PURBALINGGA, INFO – Penaruban bersholawat dalam rangka khataman santri Majelis Taklim (MT) Nurulloh Junjung Drajat dan Harlah ke 3 Tari Sufi Purbalingga bersama kyai kondang Abah Drs. K.H. Amin Maulana Budi Harjono, pengasuh Ponpes Al-Ishlah Tembalang, Semarang, Selasa (27/2/2023) malam.
Yang menarik, acara yang berlangsung khidmat itu digelar di halaman/ kompleks gedung Gereja Kristen Jawa (GKJ) Penaruban, Kecamatan Kaligondang, Purbalingga.
“Ini wujud kerukunan yang harus kita pupuk dan kita jaga. Kalau ada suasana sorga yang diturunkan ke bumi, ya wujudnya kerukunan seperti ini,” ujar K.H. Amin Maulana Budi Harjono dalam ceramahnya.
Beruntung, malam itu suasananya terang, sehingga ribuan jamaah hadir memadati halaman Gedung GKJ Penaruban, yang lokasinya berjarak kurang lebih 100 meter dari MT Nurulloh Junjung Drajat. Mengingat di lokasi MT Nurulloh Junjung Drajat tidak mampu menampung ribuan jamaah, maka pihak GKJ Penaruban mempersilakan untuk menggelar acara di kompleks gedung gereja.

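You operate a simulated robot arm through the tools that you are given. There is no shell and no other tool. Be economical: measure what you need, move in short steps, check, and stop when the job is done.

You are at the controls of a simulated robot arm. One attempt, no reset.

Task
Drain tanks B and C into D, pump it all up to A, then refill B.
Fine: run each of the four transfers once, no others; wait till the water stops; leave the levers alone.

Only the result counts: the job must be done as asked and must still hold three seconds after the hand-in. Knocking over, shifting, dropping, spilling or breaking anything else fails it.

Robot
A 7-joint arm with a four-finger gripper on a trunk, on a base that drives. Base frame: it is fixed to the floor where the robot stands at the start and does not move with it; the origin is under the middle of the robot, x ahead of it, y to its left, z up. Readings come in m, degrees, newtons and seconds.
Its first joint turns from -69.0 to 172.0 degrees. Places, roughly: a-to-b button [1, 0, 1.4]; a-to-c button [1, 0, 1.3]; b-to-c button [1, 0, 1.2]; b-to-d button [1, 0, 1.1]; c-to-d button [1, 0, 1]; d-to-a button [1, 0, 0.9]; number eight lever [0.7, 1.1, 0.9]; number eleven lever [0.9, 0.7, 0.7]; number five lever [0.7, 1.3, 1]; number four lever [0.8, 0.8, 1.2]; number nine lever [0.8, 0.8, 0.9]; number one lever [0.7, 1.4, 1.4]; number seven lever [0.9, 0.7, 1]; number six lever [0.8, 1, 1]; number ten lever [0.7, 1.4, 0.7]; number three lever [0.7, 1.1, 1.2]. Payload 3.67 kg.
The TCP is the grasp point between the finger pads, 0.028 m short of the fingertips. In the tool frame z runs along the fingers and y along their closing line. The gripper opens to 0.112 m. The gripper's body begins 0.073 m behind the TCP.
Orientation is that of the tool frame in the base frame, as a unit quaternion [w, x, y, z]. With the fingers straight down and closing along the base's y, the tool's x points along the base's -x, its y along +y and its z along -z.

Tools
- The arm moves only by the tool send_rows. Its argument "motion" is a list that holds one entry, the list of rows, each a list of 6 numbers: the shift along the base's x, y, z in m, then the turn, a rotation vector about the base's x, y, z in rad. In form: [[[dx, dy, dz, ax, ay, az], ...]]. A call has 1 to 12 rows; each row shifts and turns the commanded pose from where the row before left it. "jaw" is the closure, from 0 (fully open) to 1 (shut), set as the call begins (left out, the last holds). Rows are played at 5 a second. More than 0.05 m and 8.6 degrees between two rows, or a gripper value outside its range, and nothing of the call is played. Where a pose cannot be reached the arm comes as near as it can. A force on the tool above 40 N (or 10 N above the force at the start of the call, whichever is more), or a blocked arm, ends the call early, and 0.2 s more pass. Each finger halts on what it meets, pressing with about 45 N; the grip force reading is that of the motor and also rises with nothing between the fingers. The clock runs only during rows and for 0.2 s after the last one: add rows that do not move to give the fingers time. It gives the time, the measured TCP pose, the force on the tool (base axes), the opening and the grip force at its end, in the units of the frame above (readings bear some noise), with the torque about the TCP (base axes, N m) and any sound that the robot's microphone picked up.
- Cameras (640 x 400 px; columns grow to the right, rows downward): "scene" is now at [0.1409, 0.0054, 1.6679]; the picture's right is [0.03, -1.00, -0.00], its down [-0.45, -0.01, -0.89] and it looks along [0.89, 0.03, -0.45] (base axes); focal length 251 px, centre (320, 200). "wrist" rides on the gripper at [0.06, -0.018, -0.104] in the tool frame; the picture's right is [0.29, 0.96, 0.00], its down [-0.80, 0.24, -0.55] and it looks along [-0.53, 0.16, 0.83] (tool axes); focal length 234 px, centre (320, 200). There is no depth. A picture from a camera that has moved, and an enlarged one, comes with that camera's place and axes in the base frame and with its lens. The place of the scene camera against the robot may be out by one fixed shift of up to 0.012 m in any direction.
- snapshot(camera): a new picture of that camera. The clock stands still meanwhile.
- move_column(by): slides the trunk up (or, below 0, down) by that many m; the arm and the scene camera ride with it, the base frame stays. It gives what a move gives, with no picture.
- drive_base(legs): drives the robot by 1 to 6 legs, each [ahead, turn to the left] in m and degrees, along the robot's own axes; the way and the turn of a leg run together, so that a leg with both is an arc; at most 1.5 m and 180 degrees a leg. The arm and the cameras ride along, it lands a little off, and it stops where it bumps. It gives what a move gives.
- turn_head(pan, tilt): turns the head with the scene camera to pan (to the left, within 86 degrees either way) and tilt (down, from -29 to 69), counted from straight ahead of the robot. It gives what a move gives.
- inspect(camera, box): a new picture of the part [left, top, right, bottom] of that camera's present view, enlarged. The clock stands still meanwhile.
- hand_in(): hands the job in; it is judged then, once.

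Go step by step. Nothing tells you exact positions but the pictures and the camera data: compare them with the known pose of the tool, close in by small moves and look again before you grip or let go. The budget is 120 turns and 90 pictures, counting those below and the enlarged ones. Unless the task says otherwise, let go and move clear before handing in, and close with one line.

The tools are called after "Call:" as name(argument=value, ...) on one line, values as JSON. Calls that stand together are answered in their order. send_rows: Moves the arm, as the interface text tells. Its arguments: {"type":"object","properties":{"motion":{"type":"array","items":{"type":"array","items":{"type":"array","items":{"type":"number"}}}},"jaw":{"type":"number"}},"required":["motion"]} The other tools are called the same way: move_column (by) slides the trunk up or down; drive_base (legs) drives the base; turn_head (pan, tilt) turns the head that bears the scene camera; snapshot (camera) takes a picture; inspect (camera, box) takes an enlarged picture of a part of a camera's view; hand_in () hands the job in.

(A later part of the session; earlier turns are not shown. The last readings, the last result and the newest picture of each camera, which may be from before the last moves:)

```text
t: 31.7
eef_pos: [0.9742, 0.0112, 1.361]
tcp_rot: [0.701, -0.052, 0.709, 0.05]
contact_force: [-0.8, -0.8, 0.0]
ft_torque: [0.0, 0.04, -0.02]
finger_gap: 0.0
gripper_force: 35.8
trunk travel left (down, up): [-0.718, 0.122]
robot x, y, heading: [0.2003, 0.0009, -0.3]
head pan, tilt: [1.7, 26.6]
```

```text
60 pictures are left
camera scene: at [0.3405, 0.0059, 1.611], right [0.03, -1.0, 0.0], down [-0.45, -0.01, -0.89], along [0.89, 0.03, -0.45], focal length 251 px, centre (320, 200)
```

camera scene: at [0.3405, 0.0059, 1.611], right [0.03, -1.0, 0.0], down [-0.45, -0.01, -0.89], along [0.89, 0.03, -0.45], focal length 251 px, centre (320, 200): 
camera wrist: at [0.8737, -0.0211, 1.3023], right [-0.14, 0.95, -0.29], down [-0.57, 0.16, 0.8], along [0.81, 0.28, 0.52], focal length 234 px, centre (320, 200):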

Sejumlah warga gereja pun ikut membantu terselanggaranya acara itu, seperti menyediakan kursi, menata tempat, dan menjaga genset agar listrik tidak padam.
Hadir dalam kegiatan tersebut Wakil Ketua DPRD Purbalingga, H. Adi Yuwono, Camat Kaligondang, Endi Astono, Danramil Kaligondang, Kapolsek Kaligondang, Ketua Tanfidziyah Ranting NU Desa Penaruban, Arif Pambudi, pimpinan MT Nurulloh Junjung Drajat, Kusnandar, perwakilan dari jemaat GKJ Penaruban dan sejumlah tamu undangan.

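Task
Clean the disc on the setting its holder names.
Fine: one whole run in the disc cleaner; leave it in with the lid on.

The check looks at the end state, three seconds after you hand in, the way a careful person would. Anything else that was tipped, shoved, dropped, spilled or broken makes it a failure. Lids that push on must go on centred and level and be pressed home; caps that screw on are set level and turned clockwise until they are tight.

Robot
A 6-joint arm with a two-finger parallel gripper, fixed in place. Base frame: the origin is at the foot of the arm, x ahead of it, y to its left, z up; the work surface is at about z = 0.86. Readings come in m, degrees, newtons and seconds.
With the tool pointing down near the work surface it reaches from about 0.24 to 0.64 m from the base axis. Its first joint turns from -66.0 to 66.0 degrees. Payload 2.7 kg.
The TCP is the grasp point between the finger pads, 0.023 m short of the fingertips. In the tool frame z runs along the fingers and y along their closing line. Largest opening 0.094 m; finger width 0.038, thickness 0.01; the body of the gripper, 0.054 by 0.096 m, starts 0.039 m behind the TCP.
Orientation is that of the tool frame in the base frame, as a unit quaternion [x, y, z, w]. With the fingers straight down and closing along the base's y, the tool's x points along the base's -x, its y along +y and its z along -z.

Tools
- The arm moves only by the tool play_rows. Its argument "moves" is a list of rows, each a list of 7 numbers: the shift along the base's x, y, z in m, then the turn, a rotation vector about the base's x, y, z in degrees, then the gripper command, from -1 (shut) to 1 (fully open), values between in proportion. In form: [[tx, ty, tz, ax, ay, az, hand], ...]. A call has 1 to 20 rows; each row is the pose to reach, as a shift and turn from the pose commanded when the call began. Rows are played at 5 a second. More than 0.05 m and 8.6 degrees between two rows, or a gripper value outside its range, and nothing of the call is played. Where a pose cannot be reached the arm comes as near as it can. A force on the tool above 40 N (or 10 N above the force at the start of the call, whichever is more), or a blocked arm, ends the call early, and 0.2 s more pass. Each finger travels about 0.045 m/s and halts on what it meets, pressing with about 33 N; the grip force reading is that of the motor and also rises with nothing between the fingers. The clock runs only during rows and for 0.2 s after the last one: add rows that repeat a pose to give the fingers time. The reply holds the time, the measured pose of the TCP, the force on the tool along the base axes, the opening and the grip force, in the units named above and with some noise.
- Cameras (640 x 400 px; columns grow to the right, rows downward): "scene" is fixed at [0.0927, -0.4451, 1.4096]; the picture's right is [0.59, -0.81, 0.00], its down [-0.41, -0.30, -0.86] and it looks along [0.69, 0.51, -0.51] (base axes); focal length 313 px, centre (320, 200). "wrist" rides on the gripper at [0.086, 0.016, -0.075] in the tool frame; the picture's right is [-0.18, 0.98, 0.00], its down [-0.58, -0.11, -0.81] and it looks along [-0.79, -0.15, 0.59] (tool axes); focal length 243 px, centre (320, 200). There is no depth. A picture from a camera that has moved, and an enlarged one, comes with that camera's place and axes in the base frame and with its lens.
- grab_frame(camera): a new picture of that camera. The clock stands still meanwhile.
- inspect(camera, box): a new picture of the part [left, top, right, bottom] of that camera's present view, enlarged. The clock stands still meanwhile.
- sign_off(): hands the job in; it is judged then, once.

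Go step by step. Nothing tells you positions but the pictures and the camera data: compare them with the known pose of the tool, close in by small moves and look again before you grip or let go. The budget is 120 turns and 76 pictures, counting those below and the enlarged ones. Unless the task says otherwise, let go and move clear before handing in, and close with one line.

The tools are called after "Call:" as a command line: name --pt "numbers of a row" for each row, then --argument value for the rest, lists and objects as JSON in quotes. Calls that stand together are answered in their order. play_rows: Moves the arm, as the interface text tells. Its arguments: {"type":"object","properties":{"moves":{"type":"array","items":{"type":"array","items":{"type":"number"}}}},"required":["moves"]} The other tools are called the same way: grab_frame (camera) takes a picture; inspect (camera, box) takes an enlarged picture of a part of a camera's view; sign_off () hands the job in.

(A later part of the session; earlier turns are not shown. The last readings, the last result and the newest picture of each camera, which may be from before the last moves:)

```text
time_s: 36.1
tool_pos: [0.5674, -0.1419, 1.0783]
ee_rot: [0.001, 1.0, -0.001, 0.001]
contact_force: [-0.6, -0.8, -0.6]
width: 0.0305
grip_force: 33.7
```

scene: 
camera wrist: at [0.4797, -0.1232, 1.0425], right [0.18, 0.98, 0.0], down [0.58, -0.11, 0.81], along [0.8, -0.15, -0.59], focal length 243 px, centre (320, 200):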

Satu hal yang mencuri perhatian dalam acara malam itu adalah adanya penampilan tari sufi. Dengan memakai kopiah dan baju khas masyarakat tradisional Turki yang beraneka warna, sejumlah penari berdiri di sebelah kiri dan kanan panggung, berputar mengikuti irama musik rebana yang bertalu-talu. Mereka berputar-putar ke kiri, puluhan kali, bahkan ratusan kali, dengan kaki tetap bertumpu di tengah/ titik stabil.
Banyak hadirin yang terpesona oleh tarian yang ditunjukkan santri KH. Amin Budi Harjono itu. Kiai Budi (begitu ia biasa disapa) sengaja membawa murid tari sufinya ke acara Penaruban Bersholawat. Ia yang tampil penuh humor selanjutnya mengajak kepada warga Desa Penaruban dan sekitarnya untuk terus memupuk kerukunan di tengah-tengah perbedaan.
“Setiap orang kan merindukan sorga. Sorga dalam bahasa Arabnya, Jannah. Di Jannah itu ada taman, ada keragaman yang tumbuhannya berbeda-beda. Mari kita jaga keberagaman itu,” ujar guru besar Tari Sufi Nusantara ini.
Masyarakat Indonesia yang jumlahnya 270 juta, lanjut Kiai Budi, juga harus rukun, yang diikat sesanti Bhineka Tunggal Ika, yang artinya meskipun berbeda-beda tetaplah satu.
“Bhineka Tunggal Ika itu disimbolkan burung garuda. Garuda adalah raja segala burung, yang selalu mau berdamai dan menghargai burung-burung lainnya. Mari jadikan garuda di dadaku, agar kita hidup rukun,” tambahnya.
Kiai Budi juga mengajak, agar para jamaah selalu menjaga kerukunan dan rasa cinta kepada sesama di lingkungan Rukun Tetangga (RT). “Inilah Indonesia, yang dibangun dari banyak RT,” pungkasnya. (*)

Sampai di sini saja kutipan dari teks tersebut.